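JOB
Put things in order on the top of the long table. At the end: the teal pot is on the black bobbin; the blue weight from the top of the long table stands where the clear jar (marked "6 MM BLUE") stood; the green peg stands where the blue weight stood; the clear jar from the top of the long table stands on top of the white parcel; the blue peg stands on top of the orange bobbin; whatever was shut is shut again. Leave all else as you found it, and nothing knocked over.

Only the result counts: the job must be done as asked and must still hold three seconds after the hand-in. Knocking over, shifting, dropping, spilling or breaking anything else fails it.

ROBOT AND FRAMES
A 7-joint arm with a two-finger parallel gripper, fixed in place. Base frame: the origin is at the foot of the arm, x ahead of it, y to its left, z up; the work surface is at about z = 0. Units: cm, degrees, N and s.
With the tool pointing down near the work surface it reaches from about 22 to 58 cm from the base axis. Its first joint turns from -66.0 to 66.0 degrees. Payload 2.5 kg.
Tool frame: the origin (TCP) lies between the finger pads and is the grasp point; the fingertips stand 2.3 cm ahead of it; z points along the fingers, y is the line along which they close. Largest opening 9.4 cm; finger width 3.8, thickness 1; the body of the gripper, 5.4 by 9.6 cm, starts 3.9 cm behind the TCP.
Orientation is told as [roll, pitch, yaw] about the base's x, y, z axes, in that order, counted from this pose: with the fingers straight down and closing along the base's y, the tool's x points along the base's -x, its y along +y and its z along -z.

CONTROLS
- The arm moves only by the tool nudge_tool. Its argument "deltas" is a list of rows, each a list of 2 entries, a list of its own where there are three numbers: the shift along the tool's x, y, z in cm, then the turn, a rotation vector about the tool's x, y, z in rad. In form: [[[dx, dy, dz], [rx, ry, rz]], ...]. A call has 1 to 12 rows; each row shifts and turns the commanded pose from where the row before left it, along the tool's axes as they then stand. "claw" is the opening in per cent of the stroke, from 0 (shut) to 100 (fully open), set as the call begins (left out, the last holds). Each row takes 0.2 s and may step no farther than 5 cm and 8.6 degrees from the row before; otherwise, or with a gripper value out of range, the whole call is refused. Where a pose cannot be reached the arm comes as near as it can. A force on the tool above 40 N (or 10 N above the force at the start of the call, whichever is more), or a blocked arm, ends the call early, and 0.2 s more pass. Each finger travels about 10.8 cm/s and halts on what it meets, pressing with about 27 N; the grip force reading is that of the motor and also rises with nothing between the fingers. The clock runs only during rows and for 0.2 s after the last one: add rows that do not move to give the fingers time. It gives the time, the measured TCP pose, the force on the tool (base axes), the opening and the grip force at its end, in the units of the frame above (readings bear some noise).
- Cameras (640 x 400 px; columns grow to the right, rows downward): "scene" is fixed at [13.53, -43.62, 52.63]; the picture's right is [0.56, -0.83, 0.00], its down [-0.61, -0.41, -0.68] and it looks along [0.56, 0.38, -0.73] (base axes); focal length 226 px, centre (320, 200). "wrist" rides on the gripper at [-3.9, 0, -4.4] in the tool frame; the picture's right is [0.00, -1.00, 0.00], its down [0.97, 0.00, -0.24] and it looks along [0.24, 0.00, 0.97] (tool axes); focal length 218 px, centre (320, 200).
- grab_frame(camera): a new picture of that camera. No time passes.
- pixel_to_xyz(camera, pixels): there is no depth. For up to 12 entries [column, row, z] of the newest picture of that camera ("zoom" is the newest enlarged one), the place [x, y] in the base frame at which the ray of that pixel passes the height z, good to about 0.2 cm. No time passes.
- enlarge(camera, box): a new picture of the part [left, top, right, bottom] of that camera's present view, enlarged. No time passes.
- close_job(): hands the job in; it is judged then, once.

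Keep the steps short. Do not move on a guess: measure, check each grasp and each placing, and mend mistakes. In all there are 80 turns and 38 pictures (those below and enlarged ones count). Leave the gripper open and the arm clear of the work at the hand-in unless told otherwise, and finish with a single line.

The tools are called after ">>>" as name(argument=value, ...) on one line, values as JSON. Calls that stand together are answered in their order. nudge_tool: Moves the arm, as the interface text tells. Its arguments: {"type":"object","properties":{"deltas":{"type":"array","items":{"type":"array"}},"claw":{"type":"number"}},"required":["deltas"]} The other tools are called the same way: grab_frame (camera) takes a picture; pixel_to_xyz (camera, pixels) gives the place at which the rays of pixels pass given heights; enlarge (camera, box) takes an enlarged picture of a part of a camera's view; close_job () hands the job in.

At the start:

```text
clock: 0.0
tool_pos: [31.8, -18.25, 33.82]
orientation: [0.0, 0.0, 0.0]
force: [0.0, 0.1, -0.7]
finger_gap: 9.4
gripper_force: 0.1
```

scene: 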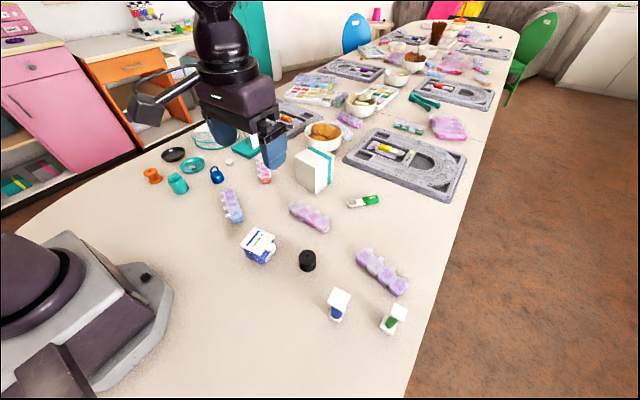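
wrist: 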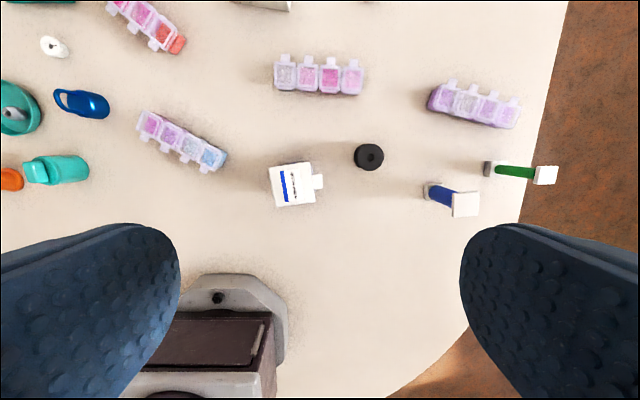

» **WRITTEN REQUEST**: All of the material above should be reproduced exactly, except the pictures. Give them as a JSON list of strings, one for each line, with blank lines left out.

» **EXPECTED ANSWER**:
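[
  "JOB",
  "Put things in order on the top of the long table. At the end: the teal pot is on the black bobbin; the blue weight from the top of the long table stands where the clear jar (marked \"6 MM BLUE\") stood; the green peg stands where the blue weight stood; the clear jar from the top of the long table stands on top of the white parcel; the blue peg stands on top of the orange bobbin; whatever was shut is shut again. Leave all else as you found it, and nothing knocked over.",
  "Only the result counts: the job must be done as asked and must still hold three seconds after the hand-in. Knocking over, shifting, dropping, spilling or breaking anything else fails it.",
  "ROBOT AND FRAMES",
  "A 7-joint arm with a two-finger parallel gripper, fixed in place. Base frame: the origin is at the foot of the arm, x ahead of it, y to its left, z up; the work surface is at about z = 0. Units: cm, degrees, N and s.",
  "With the tool pointing down near the work surface it reaches from about 22 to 58 cm from the base axis. Its first joint turns from -66.0 to 66.0 degrees. Payload 2.5 kg.",
  "Tool frame: the origin (TCP) lies between the finger pads and is the grasp point; the fingertips stand 2.3 cm ahead of it; z points along the fingers, y is the line along which they close. Largest opening 9.4 cm; finger width 3.8, thickness 1; the body of the gripper, 5.4 by 9.6 cm, starts 3.9 cm behind the TCP.",
  "Orientation is told as [roll, pitch, yaw] about the base's x, y, z axes, in that order, counted from this pose: with the fingers straight down and closing along the base's y, the tool's x points along the base's -x, its y along +y and its z along -z.",
  "CONTROLS",
  "- The arm moves only by the tool nudge_tool. Its argument \"deltas\" is a list of rows, each a list of 2 entries, a list of its own where there are three numbers: the shift along the tool's x, y, z in cm, then the turn, a rotation vector about the tool's x, y, z in rad. In form: [[[dx, dy, dz], [rx, ry, rz]], ...]. A call has 1 to 12 rows; each row shifts and turns the commanded pose from where the row before left it, along the tool's axes as they then stand. \"claw\" is the opening in per cent of the stroke, from 0 (shut) to 100 (fully open), set as the call begins (left out, the last holds). Each row takes 0.2 s and may step no farther than 5 cm and 8.6 degrees from the row before; otherwise, or with a gripper value out of range, the whole call is refused. Where a pose cannot be reached the arm comes as near as it can. A force on the tool above 40 N (or 10 N above the force at the start of the call, whichever is more), or a blocked arm, ends the call early, and 0.2 s more pass. Each finger travels about 10.8 cm/s and halts on what it meets, pressing with about 27 N; the grip force reading is that of the motor and also rises with nothing between the fingers. The clock runs only during rows and for 0.2 s after the last one: add rows that do not move to give the fingers time. It gives the time, the measured TCP pose, the force on the tool (base axes), the opening and the grip force at its end, in the units of the frame above (readings bear some noise).",
  "- Cameras (640 x 400 px; columns grow to the right, rows downward): \"scene\" is fixed at [13.53, -43.62, 52.63]; the picture's right is [0.56, -0.83, 0.00], its down [-0.61, -0.41, -0.68] and it looks along [0.56, 0.38, -0.73] (base axes); focal length 226 px, centre (320, 200). \"wrist\" rides on the gripper at [-3.9, 0, -4.4] in the tool frame; the picture's right is [0.00, -1.00, 0.00], its down [0.97, 0.00, -0.24] and it looks along [0.24, 0.00, 0.97] (tool axes); focal length 218 px, centre (320, 200).",
  "- grab_frame(camera): a new picture of that camera. No time passes.",
  "- pixel_to_xyz(camera, pixels): there is no depth. For up to 12 entries [column, row, z] of the newest picture of that camera (\"zoom\" is the newest enlarged one), the place [x, y] in the base frame at which the ray of that pixel passes the height z, good to about 0.2 cm. No time passes.",
  "- enlarge(camera, box): a new picture of the part [left, top, right, bottom] of that camera's present view, enlarged. No time passes.",
  "- close_job(): hands the job in; it is judged then, once.",
  "Keep the steps short. Do not move on a guess: measure, check each grasp and each placing, and mend mistakes. In all there are 80 turns and 38 pictures (those below and enlarged ones count). Leave the gripper open and the arm clear of the work at the hand-in unless told otherwise, and finish with a single line.",
  "The tools are called after \">>>\" as name(argument=value, ...) on one line, values as JSON. Calls that stand together are answered in their order. nudge_tool: Moves the arm, as the interface text tells. Its arguments: {\"type\":\"object\",\"properties\":{\"deltas\":{\"type\":\"array\",\"items\":{\"type\":\"array\"}},\"claw\":{\"type\":\"number\"}},\"required\":[\"deltas\"]} The other tools are called the same way: grab_frame (camera) takes a picture; pixel_to_xyz (camera, pixels) gives the place at which the rays of pixels pass given heights; enlarge (camera, box) takes an enlarged picture of a part of a camera's view; close_job () hands the job in.",
  "At the start:",
  "```text",
  "clock: 0.0",
  "tool_pos: [31.8, -18.25, 33.82]",
  "orientation: [0.0, 0.0, 0.0]",
  "force: [0.0, 0.1, -0.7]",
  "finger_gap: 9.4",
  "gripper_force: 0.1",
  "```",
  "scene: ",
  "wrist: "
]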